Fleets run them for hundreds of thousands of miles with little to no maintenance. They are on damn near every job site and no shortage of landscape companies run them. It can be run low on oil, low on coolant, at WOT and not flinch. You literally have to try to kill a 6.2.

If you manage to break are very easy to get and they are also in pick -n-pull yards.

Two things to know:

1. It can be thirsty, but no worse than any other V8 moving that much weight.

2. They like to rev. Don't lug it, drop a gear and let it spin.

Deleted member 9101

Everybody keeps talking about the 6.2 drinking gas... The 6.2/6 speed at my office gets the same MPG as either one of my Tundra's.


Land traveler
We went from an overloaded 08' 5.7L Tundra to a 6.2L Ford last December. Both trucks with the camper get around 12mpgs but the Ford's tires are 2.5 inches taller. I don't drive for mpgs.

Unloaded I think the Tundra may be more "reliable" but over loaded is very different. Being overloaded is going to tax the transmission, drivetrain, and cooling system. Especially when you are overloaded all the time. You also need to factor in a suspension upgrade to a Tundra. Leafs, air bags, and rear sway bar.

Our truck has 90k miles and over 2200 idle hours. It's no spring chicken but is never misses a beat. The 6.2 and the 6r140 that would be in the 11' are a pretty solid combo.


Active member
@dole I have a 2014 F250 6.2 with 85k trouble free miles so far.

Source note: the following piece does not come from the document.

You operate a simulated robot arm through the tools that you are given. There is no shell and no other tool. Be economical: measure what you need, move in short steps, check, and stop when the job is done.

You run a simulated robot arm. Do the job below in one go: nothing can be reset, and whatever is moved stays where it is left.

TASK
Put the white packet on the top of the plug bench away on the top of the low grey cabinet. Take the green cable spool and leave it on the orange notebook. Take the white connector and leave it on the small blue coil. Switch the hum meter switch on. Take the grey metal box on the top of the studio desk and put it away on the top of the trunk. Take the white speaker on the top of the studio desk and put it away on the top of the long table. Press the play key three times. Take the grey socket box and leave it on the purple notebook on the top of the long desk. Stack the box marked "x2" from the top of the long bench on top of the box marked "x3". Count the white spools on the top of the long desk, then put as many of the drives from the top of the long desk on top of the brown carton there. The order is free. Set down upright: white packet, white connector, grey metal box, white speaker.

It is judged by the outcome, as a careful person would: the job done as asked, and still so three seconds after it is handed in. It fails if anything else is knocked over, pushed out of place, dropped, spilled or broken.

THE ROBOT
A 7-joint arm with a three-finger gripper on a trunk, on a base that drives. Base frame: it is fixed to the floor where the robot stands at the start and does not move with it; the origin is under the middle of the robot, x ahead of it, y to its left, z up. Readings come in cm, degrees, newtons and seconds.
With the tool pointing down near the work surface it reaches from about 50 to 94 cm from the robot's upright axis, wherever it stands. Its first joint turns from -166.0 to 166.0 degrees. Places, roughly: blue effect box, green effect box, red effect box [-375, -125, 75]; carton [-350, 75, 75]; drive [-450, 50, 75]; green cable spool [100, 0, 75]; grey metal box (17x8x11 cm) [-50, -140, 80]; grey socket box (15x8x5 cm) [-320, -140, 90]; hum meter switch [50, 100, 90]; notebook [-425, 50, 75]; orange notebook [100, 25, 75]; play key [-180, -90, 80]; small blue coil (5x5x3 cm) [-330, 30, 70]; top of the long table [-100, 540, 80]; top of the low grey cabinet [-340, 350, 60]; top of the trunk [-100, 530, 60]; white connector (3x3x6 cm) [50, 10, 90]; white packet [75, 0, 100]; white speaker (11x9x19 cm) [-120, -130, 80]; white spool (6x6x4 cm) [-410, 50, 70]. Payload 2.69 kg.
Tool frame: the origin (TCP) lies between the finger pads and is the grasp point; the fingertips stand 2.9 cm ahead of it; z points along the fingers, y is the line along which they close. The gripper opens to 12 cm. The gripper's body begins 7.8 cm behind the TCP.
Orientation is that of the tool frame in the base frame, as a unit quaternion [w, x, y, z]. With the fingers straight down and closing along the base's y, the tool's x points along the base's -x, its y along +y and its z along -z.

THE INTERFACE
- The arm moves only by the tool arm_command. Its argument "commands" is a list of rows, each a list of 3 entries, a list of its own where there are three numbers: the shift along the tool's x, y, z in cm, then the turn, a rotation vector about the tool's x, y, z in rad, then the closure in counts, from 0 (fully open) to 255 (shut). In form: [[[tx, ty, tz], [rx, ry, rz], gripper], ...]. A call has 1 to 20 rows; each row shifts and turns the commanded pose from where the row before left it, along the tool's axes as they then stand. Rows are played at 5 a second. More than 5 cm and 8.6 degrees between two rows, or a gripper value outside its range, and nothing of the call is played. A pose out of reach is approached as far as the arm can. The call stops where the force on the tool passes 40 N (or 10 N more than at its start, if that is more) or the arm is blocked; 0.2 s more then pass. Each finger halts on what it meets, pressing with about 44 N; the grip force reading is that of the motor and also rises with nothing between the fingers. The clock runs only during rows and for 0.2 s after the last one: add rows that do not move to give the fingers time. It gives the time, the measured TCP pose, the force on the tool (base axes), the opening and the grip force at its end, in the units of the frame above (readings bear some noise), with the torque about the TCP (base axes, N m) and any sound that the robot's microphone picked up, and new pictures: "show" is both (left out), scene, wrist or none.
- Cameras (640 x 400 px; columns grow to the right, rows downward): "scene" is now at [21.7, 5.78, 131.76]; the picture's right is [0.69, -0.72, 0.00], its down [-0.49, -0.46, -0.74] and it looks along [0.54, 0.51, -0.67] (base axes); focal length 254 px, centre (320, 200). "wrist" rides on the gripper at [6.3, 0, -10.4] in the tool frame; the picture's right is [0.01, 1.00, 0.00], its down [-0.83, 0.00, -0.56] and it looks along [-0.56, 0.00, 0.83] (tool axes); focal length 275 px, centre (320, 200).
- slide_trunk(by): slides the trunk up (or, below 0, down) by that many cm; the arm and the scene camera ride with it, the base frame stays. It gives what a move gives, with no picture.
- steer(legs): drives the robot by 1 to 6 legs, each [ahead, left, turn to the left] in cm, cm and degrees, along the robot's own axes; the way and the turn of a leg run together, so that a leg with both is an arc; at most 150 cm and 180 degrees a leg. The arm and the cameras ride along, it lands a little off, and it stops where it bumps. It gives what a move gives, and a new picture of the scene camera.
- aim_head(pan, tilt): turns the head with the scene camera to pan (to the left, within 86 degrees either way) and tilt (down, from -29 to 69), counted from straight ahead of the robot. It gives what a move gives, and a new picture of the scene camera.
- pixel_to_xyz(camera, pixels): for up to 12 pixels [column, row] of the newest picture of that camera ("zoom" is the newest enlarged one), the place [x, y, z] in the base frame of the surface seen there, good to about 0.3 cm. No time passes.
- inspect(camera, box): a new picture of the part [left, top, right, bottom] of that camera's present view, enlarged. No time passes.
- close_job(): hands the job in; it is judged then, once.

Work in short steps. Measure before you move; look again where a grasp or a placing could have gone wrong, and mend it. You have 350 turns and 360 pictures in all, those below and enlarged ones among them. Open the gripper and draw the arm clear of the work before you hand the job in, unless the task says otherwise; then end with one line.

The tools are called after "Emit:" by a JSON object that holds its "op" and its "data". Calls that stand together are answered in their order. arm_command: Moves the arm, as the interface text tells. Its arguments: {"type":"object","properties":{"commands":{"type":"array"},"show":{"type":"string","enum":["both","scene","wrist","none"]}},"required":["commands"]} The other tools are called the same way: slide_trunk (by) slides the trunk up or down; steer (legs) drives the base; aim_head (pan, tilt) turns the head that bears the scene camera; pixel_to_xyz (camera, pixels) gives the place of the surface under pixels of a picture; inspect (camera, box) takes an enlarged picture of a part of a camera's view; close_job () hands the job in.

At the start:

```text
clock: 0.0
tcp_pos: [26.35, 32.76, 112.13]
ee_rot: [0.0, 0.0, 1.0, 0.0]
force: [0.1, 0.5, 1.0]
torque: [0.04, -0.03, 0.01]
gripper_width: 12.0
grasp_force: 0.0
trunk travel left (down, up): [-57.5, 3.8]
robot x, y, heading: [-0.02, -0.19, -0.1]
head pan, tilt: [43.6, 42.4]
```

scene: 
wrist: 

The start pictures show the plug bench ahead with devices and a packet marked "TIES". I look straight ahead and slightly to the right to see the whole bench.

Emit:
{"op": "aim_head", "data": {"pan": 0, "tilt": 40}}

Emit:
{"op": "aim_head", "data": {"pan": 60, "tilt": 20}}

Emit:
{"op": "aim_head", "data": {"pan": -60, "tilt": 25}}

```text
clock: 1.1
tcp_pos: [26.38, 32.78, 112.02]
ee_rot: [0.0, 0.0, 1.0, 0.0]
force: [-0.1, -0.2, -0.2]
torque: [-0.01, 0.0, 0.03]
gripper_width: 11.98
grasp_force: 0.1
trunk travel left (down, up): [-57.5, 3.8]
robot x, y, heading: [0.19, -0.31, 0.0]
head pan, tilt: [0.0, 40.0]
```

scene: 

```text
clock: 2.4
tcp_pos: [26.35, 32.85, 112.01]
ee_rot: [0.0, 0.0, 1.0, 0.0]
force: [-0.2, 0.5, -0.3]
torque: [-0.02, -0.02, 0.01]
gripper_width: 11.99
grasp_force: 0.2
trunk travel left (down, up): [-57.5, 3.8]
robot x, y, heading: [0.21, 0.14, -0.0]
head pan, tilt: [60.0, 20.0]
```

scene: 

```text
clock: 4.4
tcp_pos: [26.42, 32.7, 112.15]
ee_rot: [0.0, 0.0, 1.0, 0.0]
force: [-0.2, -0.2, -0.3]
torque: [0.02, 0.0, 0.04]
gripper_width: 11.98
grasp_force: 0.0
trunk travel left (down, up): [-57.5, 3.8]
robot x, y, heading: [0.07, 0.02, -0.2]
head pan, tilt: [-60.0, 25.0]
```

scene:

Just for a reference point I bought it with 73k miles on it for $25k. There is an electrical harness attached to the e-brake pedal that can cause some funky issues if the pedal is being let go of and slamming back up. I snipped the connector holding the harness to the pedal and zip tied the harness up out of the way. Since then no issues. I get around 11-14 mpg with my 4WC camper on the back.


Active member
Here is a good example on the forum along with IdaSHO of what can be done with a 6.2. Ask him.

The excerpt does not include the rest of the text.